Ich weiß nicht, was ich tun würde, wenn ich eins meiner Kinder oder meinen Mann bei diesem Absturz verloren hätte. Ich weiß es einfach nicht. Das alles ist ja noch viel schwerer, weil die Angehörigen immer im Blickfeld der Öffentlichkeit sind, selbst wenn versucht wird, sie abzuschirmen.

 

Ich weiß nicht, was ich tun würde. Vielleicht würde ich mich zuhause vor das Kreuz setzen, das bei uns an der Wand hängt. Da gehe ich manchmal hin, wenn ich verzweifelt bin.

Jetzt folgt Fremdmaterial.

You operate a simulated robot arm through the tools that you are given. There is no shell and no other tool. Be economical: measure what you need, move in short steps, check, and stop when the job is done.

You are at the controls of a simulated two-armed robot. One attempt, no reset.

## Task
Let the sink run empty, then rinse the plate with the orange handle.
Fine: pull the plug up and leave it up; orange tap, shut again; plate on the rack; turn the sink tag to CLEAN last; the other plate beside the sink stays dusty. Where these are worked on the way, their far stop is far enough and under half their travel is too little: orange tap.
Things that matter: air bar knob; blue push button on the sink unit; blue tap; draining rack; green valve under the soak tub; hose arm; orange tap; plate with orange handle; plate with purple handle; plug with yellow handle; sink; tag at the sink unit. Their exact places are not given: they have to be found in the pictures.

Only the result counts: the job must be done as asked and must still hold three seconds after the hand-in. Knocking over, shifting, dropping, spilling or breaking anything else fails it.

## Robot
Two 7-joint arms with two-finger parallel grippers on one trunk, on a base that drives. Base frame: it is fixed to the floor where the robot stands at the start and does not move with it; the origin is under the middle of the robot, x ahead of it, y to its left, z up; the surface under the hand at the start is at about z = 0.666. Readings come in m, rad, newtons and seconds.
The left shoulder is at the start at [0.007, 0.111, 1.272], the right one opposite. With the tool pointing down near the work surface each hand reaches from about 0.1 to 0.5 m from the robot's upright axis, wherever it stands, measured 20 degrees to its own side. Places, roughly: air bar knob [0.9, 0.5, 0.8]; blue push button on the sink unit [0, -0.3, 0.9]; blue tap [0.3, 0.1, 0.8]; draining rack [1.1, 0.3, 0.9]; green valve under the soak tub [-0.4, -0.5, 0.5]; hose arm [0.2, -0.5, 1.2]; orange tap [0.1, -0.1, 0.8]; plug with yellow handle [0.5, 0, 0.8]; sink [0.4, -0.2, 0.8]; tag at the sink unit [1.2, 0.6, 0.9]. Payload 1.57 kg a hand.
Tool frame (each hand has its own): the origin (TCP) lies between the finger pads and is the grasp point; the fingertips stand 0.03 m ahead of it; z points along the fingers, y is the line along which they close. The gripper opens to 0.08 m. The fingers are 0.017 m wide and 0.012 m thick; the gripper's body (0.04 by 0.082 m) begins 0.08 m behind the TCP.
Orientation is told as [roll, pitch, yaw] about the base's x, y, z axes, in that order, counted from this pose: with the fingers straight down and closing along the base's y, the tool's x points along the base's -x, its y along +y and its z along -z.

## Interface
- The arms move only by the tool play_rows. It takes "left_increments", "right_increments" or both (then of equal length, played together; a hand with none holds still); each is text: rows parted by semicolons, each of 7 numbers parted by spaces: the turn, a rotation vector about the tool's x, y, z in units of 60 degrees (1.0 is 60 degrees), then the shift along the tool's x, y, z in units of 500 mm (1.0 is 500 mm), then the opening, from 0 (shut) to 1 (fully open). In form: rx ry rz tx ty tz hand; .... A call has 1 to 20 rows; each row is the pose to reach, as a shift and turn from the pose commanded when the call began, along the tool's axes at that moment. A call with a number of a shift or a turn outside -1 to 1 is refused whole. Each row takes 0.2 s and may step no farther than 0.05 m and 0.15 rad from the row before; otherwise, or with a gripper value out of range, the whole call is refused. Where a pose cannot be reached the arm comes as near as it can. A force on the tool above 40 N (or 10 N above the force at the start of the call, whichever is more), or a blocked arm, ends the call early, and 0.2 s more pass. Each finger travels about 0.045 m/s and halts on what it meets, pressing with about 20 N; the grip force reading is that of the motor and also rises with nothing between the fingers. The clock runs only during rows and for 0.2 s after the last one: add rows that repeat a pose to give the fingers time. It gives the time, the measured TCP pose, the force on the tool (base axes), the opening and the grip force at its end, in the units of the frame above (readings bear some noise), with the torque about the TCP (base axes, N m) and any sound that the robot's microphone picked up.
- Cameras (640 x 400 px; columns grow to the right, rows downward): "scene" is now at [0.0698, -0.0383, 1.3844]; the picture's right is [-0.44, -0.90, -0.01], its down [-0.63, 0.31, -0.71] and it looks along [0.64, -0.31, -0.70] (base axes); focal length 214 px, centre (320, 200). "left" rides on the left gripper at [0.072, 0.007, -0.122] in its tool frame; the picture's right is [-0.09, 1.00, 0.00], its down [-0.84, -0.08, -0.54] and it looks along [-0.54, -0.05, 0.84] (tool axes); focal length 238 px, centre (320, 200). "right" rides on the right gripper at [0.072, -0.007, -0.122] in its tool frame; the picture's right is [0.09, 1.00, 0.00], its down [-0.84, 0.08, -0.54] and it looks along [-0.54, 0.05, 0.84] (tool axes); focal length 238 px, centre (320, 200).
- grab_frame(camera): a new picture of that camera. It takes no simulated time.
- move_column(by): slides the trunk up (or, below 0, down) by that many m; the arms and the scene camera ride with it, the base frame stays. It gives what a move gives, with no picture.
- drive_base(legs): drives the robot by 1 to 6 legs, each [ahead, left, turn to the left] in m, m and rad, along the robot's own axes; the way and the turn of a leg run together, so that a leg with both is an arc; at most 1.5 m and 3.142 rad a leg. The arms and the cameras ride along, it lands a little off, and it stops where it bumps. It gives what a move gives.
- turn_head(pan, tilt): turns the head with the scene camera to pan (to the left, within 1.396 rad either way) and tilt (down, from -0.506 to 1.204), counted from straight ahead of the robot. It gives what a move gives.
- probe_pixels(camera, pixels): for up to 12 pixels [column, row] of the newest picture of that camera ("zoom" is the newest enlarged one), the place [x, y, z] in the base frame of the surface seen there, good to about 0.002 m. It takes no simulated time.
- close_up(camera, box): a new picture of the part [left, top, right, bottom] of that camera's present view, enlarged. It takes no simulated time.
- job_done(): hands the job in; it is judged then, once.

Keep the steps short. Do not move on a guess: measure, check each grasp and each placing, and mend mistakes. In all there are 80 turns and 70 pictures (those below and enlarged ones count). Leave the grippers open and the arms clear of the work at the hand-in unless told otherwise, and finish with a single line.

Ich zünde eine Kerze an und versuche eine Weile still auszuhalten, bei Jesus am Kreuz. Gerade jetzt in diesen Tagen vor Ostern denke ich daran: Auch Jesus hat schreckliches Leid erlebt. Er wurde im Stich gelassen, gefoltert, ja schließlich unschuldig am Kreuz umgebracht.

 

Ist das ein Trost? Da zu sitzen, selber verzweifelt, und Jesus zu sehen, der auch verzweifelt war, der sinnlos und qualvoll ums Leben gebracht wurde? Nein, es ist kein Trost. Der Schmerz und  die Trauer sind dadurch nicht weg. Und ich verstehe dadurch auch nicht, warum so etwas Schreckliches passiert.

 

Aber trotzdem hilft es mir irgendwie zu spüren: Ich bin nicht allein. Jesus hat auch ganz Schreckliches aushalten müssen. Und ich weiß: Er hat in seiner allergrößten Verzweiflung zu Gott geschrien und geglaubt: Gott hält ihn, egal, was passiert. Daran versuche ich mich zu halten und  will hoffen: Leid und Tod sind nicht das Letzte.

 

Das erhoffe und erbitte ich für die Toten des Absturzes. Und ich bete für ihre Angehörigen: Dass sie Wege finden für ihre Trauer. Und dass sie Menschen an ihrer Seite haben, bei denen sie Halt spüren.